Roy, Chuck, and Baseball America

Oct 14, 2010 | baseball, General

They call this the year of the pitcher, and I could not agree more. For the baseball fan who loves the art and symmetry imbued in a well crafted pitching performance, you’ve certainly had a lot of reasons to hang on the edge of your seat. Braden, Garza, Hernandez, Galarraga, and many others have all given us cause to save our ticket stubs and bore our future grand children. However, few hurlers have produced as much sepia-toned memory fodder this year as Roy Halladay. And, while the rest of us mull over the historical impact one pitcher can have on his first foray into the National League, I’m sure, knowing Doc, he’s not slowing down to cut out news paper headlines. That’s what makes the Doctor, the Doctor, after all; he doesn’t take five to celebrate himself, he wants results, and boy is he getting them.

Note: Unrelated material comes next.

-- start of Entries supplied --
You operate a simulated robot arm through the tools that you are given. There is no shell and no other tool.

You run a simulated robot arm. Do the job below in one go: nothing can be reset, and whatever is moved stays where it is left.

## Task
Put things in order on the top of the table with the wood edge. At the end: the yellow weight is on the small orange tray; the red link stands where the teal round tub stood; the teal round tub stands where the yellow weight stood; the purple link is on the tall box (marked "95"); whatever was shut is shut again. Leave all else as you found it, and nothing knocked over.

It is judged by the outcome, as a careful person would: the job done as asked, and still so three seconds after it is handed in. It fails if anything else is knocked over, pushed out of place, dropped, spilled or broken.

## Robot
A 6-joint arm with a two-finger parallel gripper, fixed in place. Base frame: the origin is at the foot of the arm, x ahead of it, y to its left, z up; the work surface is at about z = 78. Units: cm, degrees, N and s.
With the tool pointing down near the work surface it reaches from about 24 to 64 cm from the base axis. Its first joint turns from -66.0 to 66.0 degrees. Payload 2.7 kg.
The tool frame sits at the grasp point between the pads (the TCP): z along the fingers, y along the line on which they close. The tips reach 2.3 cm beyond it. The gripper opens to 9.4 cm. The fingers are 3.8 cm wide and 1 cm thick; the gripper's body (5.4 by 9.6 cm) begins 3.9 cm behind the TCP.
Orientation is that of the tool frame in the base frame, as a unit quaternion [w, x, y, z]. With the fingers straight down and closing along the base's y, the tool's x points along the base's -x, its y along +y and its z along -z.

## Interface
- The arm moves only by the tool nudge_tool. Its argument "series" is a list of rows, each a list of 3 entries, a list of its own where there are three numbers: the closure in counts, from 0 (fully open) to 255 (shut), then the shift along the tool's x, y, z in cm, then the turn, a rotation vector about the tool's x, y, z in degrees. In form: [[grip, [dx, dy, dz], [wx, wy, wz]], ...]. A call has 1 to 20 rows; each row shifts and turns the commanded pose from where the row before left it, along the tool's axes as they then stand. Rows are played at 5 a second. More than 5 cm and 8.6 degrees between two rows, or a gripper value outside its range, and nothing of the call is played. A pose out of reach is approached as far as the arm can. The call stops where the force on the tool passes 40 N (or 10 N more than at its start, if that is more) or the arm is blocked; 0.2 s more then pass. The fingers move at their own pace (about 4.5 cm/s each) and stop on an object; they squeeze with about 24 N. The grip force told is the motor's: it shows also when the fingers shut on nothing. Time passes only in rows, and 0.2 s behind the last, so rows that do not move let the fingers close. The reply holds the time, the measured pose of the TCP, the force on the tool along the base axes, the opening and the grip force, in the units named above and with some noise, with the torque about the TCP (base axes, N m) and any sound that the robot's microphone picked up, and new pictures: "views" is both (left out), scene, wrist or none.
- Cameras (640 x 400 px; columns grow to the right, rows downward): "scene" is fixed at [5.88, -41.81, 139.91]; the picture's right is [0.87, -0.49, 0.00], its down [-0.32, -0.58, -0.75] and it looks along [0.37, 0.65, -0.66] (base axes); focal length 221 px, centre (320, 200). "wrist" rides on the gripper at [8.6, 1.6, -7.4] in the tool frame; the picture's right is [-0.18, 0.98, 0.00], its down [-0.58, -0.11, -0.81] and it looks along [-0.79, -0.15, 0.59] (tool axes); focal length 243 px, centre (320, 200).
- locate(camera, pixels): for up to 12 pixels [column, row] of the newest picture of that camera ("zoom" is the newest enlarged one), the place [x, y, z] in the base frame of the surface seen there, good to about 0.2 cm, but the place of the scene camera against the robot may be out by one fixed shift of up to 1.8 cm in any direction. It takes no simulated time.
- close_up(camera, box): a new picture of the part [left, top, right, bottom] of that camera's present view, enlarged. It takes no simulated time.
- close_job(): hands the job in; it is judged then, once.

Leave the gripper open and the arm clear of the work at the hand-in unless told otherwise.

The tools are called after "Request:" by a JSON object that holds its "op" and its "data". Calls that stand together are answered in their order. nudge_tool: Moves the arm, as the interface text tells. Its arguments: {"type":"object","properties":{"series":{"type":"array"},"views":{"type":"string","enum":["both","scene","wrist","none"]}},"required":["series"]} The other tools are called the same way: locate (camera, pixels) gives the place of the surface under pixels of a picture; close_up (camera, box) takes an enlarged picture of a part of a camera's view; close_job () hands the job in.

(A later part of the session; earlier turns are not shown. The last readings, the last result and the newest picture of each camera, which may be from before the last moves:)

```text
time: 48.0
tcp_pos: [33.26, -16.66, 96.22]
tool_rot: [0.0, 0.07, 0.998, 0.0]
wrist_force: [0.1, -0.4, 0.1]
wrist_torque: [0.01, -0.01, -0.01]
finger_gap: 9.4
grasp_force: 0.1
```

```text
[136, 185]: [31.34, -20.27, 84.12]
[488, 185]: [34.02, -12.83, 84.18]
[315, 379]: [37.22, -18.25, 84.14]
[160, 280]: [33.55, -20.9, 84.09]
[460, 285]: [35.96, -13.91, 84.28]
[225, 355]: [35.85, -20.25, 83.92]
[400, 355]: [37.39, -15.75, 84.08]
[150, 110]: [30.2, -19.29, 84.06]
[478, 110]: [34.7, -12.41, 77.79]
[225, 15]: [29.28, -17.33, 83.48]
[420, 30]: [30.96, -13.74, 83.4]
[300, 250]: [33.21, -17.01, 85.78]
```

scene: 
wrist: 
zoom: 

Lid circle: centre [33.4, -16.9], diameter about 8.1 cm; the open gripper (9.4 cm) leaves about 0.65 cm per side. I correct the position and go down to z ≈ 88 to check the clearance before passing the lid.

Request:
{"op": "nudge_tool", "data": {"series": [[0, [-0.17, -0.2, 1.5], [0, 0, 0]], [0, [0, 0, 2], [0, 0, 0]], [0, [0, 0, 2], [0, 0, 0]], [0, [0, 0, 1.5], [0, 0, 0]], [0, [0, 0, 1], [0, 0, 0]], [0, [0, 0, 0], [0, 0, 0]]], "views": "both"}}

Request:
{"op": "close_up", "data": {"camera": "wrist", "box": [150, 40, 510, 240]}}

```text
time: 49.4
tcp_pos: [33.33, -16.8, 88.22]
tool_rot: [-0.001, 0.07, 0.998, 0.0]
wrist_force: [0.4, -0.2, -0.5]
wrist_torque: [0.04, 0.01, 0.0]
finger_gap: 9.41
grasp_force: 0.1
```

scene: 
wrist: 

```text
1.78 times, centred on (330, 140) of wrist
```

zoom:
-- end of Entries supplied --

If you’d have told me Doc would throw a perfect game this season then follow it up with a no-hitter his first time in the play offs, it wouldn’t have shocked me at all. Doc has always pitched as if he’s competing with Moore’s Law, not the rest of the MLB. He logs more innings with less pitches and fewer walks than nearly every other competitor in his position, year after year. In fact, he logs more complete games then most competing team pitching staffs combined, which, given modern baseball’s penchant for matching every genus of pitcher against every species of hitter, is flat out mind boggling. I know when Doc pitched for the Blue Jays it was generally accepted that the bullpen had the night off when he took the mound so I can only imagine the appreciation the shoulders and elbows in the Phillies’ pen, a national league pen no less, have for the Doctor’s healthy arm prescription.

The work Roy Halladay puts in on the field, as impressive as it is, is only a side effect of what he puts in off it. Observe Roy’s work ethic for just one cycle of the pitching rotation and any doubt you held that Chuck Norris was just God warming up to create Halladay (which explains their similar looks) will irrevocably be destroyed. Yet, beyond the legendary work ethic, the thing that may strike you the most is Doc’s respect for the game.

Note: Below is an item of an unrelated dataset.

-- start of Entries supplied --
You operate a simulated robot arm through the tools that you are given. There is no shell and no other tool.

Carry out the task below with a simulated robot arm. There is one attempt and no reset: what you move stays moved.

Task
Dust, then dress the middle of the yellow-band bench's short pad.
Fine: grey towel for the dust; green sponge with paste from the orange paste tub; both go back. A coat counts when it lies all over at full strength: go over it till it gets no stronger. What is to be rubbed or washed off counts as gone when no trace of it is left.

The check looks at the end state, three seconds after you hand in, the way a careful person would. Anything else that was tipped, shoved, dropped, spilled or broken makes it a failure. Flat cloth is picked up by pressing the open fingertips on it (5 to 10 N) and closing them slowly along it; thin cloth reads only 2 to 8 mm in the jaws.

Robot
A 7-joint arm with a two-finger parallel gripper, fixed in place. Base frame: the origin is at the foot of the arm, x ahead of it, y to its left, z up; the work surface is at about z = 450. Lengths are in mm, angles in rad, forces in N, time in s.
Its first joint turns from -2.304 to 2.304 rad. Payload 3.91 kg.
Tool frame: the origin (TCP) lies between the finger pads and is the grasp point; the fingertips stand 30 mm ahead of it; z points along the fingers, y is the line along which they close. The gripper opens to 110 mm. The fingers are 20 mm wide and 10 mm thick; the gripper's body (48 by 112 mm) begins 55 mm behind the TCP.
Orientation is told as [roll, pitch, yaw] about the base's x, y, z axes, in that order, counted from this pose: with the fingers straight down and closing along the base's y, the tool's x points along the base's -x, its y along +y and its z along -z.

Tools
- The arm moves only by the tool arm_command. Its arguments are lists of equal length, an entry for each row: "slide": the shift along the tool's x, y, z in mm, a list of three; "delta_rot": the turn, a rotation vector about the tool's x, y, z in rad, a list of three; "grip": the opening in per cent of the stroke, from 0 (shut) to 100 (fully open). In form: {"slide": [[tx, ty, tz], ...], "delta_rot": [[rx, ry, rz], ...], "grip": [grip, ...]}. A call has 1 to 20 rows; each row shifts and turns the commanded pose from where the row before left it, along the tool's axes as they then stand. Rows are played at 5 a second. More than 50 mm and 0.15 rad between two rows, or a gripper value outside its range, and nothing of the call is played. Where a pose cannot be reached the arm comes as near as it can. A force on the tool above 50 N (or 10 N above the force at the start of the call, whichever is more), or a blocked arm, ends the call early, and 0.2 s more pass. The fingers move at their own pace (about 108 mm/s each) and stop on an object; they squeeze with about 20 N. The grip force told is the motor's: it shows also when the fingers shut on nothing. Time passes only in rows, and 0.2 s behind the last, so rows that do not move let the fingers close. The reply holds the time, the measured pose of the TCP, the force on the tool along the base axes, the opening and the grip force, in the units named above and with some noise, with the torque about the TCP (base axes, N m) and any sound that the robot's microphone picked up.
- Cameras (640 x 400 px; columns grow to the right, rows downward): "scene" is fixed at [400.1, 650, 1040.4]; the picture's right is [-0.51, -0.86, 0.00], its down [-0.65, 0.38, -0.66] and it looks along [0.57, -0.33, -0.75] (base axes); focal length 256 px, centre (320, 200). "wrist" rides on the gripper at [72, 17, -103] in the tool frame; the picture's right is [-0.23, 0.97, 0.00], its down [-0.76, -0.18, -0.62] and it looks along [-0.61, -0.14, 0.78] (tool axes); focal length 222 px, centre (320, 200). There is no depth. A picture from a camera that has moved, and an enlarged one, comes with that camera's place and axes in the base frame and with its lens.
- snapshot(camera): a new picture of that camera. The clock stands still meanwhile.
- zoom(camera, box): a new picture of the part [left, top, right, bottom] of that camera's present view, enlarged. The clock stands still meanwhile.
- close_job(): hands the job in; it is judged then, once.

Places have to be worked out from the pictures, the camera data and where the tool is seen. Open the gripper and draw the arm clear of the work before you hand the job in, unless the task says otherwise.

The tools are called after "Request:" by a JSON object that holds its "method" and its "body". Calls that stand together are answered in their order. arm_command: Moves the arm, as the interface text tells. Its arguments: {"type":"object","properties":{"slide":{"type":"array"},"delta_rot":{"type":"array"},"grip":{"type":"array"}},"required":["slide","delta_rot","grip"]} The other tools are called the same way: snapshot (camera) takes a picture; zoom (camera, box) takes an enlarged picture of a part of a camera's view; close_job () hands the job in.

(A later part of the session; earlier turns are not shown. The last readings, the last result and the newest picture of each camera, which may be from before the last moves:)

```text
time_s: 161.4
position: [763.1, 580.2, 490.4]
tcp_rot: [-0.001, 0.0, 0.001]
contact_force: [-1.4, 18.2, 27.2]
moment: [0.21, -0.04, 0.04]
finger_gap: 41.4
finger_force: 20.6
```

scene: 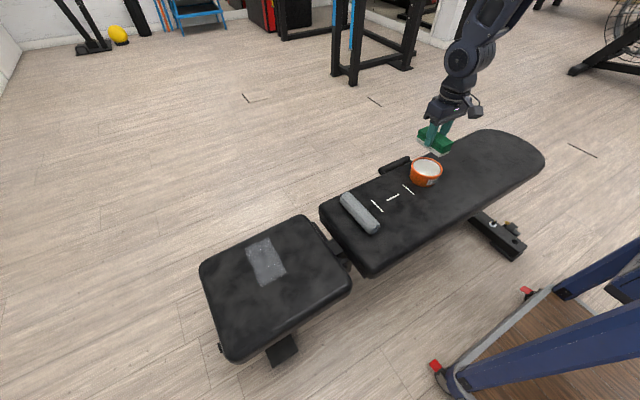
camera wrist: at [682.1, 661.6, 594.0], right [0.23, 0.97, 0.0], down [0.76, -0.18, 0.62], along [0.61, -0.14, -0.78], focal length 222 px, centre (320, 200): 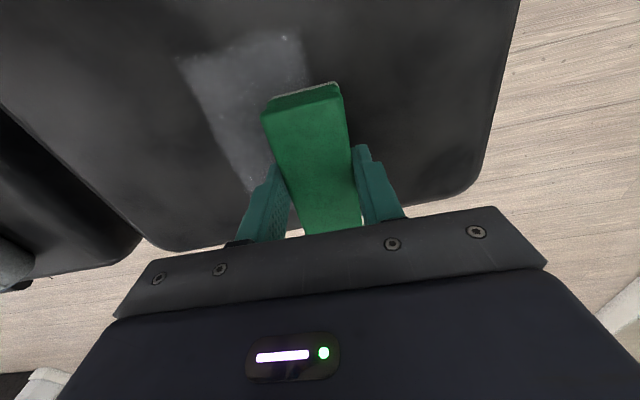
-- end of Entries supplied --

Roy Halladay couldn’t fake the way he is if he tried. He has no routine to forge for the camera, no mask of invented public persona. He simply is who he is, and that person is one possessed with a single-minded focus to be the best; a consuming, unquenchable thirst for excellence. It is for this reason I believe so many hearts where broken in Toronto when Doc left. It’s as if, dare I say it, he is an athlete who realizes exactly what an amazing gift he has and tires every day to get the most out of it. When he walks around a clubhouse with that missile lock type focus on his face, you know what’s on his agenda. His silent, sweat-dripping, camera dodging dedication is the ultimate form of respect to fans, and to the game he toils to master. Great players come and go, but in a world where television specials are commissioned to announce team signings, and ESPN spins 24 hour coverage of those vacillating over retirement, it’s refreshing to know there is someone unquestionably committed to the integrity of his profession. In the end, isn’t that all we can truly ask of the people we cheer for?

I don’t think it comes as a surprise to anyone that the good Doctor is this year’s Baseball America MLB Player of the Year. It will undoubtedly be added to a pile of lifetime awards that may be only be measured in sheer tonnage. I also don’t think it will come as a surprise to anyone if Roy doesn’t stop long enough to say much about it. After all, what is there for him to say that his pitching and dedication haven’t already told us?